:: DATA EXCERPT ::
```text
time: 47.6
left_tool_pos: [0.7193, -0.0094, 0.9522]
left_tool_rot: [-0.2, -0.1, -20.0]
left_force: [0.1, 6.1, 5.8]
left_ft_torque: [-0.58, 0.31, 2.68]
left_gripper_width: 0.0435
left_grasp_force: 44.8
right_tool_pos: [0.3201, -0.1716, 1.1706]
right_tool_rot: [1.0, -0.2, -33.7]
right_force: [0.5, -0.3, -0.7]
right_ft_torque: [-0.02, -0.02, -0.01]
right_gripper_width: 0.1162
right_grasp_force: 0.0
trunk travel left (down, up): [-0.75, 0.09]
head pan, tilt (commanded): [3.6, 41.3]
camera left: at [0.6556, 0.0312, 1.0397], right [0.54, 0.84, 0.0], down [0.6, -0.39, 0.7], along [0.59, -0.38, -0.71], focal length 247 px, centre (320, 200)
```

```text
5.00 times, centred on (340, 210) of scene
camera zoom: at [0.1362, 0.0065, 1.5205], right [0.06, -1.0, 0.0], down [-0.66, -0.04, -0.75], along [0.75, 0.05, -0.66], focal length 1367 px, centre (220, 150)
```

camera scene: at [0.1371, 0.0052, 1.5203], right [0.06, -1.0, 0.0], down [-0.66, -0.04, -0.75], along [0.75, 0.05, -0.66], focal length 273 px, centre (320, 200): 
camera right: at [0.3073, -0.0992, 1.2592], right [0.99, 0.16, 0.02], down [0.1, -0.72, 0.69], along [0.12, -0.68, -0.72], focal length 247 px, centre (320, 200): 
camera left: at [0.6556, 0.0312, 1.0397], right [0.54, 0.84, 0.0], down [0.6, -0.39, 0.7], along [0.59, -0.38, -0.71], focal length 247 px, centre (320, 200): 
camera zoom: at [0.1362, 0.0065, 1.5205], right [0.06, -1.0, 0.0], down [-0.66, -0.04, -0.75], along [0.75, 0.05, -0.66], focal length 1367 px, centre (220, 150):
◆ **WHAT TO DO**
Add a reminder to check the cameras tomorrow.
:::
:: PAGE ::
Clarence Thomas ... the Next Chief Justice?

Message Bookmarked
Bookmark Removed
dare he?

Eisbär (llamasfur), Friday, 5 November 2004 03:33 (nineteen years ago) link

Who picks Chief Justice again?

Ned Raggett (Ned), Friday, 5 November 2004 03:38 (nineteen years ago) link

ME. I ELECT DAN PERRY.

Allyzay Science Explosion (allyzay), Friday, 5 November 2004 03:50 (nineteen years ago) link

PRESIDENT

POPE

CHIEF JUSTICE

THY LORD DAN HAS SPOKEN

Cause Ally said so, and why not?

Ned Raggett (Ned), Friday, 5 November 2004 03:52 (nineteen years ago) link

On a side note - have any members of the judiciary ever made it very far in politics, like president? (would Dan's nomination make it unlikely he could become president?)

Kevin Gilchrist (Mr Fusion), Friday, 5 November 2004 03:52 (nineteen years ago) link

Arlen Specter you're our only hope... nice to see he's already backtracked:

http://www.washingtonpost.com/wp-dyn/articles/A26471-2004Nov4.html

Aaron W (Aaron W), Friday, 5 November 2004 04:03 (nineteen years ago) link

Oh, he'd dare. Dare indeed he would. Thomas is already a justice, already sitting, already voting, so it would be roughly impossible to deny the nomination if Bush sends it down. Rehnquist was already a sitting justice when he was made chief justice. However, Scalia would be pretty steamed.

Aimless (Aimless), Friday, 5 November 2004 04:09 (nineteen years ago) link

If Rehnquist, Stevens and O'Connor all retire than Scalia is the next most senior... Chief Justice isn't the big issue. It's the fact that the court is 5-4 on abortion right now and he just needs to get one more conservative on there to do some serious, serious, serious damage. Not to mention all the federal circuit judges. Ugh.

Aaron W (Aaron W), Friday, 5 November 2004 04:15 (nineteen years ago) link

ALLY KEARNEY FOR CHIEF TART OF THE HIGH CHOCOTEAT COURT

Eisbär (llamasfur), Friday, 5 November 2004 04:20 (nineteen years ago) link

YES

Allyzay Science Explosion (allyzay), Friday, 5 November 2004 04:21 (nineteen years ago) link

Yup. I expect serious damage. The Supreme Court is the final protector of the Bill of Rights. They can't rewrite the Constitution, but they can sure as hell erode it with some seriously fucked up opinions.

Aimless (Aimless), Friday, 5 November 2004 04:28 (nineteen years ago) link

Slightly abstract but serious question, assuming this data exists: what is the current unplanned pregnancy rate, measured against all pregnancies in the US?

Ned Raggett (Ned), Friday, 5 November 2004 04:58 (nineteen years ago) link

I read somewhere that half of all pregnancies in the US are unplanned.
:::
◆ **WHAT TO DO**
1. Take the page and repeat only what runs from "ALLY KEARNEY FOR" through "pregnancies in the US?".
2. Supply the part of the page that comes after its last sentence.

◆ **ANSWERS TO THE PROBLEMS**
1.
ALLY KEARNEY FOR CHIEF TART OF THE HIGH CHOCOTEAT COURT

Eisbär (llamasfur), Friday, 5 November 2004 04:20 (nineteen years ago) link

YES

Allyzay Science Explosion (allyzay), Friday, 5 November 2004 04:21 (nineteen years ago) link

Yup. I expect serious damage. The Supreme Court is the final protector of the Bill of Rights. They can't rewrite the Constitution, but they can sure as hell erode it with some seriously fucked up opinions.

Aimless (Aimless), Friday, 5 November 2004 04:28 (nineteen years ago) link

Slightly abstract but serious question, assuming this data exists: what is the current unplanned pregnancy rate, measured against all pregnancies in the US?

2.
tokyo rosemary (rosemary), Friday, 5 November 2004 05:05 (nineteen years ago) link

According to the Planned Parenthood website, there are 3 million unplanned pregnancies in the United States per year. I don't know what the meaning of the word "unplanned" is in this instance or how this data is gathered.

Allyzay Science Explosion (allyzay), Friday, 5 November 2004 05:07 (nineteen years ago) link

I would guess that most of these pregancies happened to married women rather than slutty single girls.

tokyo rosemary (rosemary), Friday, 5 November 2004 05:10 (nineteen years ago) link

Heh. Yeah.

That's just how families go really, isn't it though? Whoops, pregnant, ok well there you have it. I mean maybe that's just my family.

Allyzay Science Explosion (allyzay), Friday, 5 November 2004 05:12 (nineteen years ago) link

Which is why these abstinence only sex ed programs are so annoying (well of of the reasons), I mean 'just say no' could possibly work when you're 15, but what, married couples aren't supposed to have sex?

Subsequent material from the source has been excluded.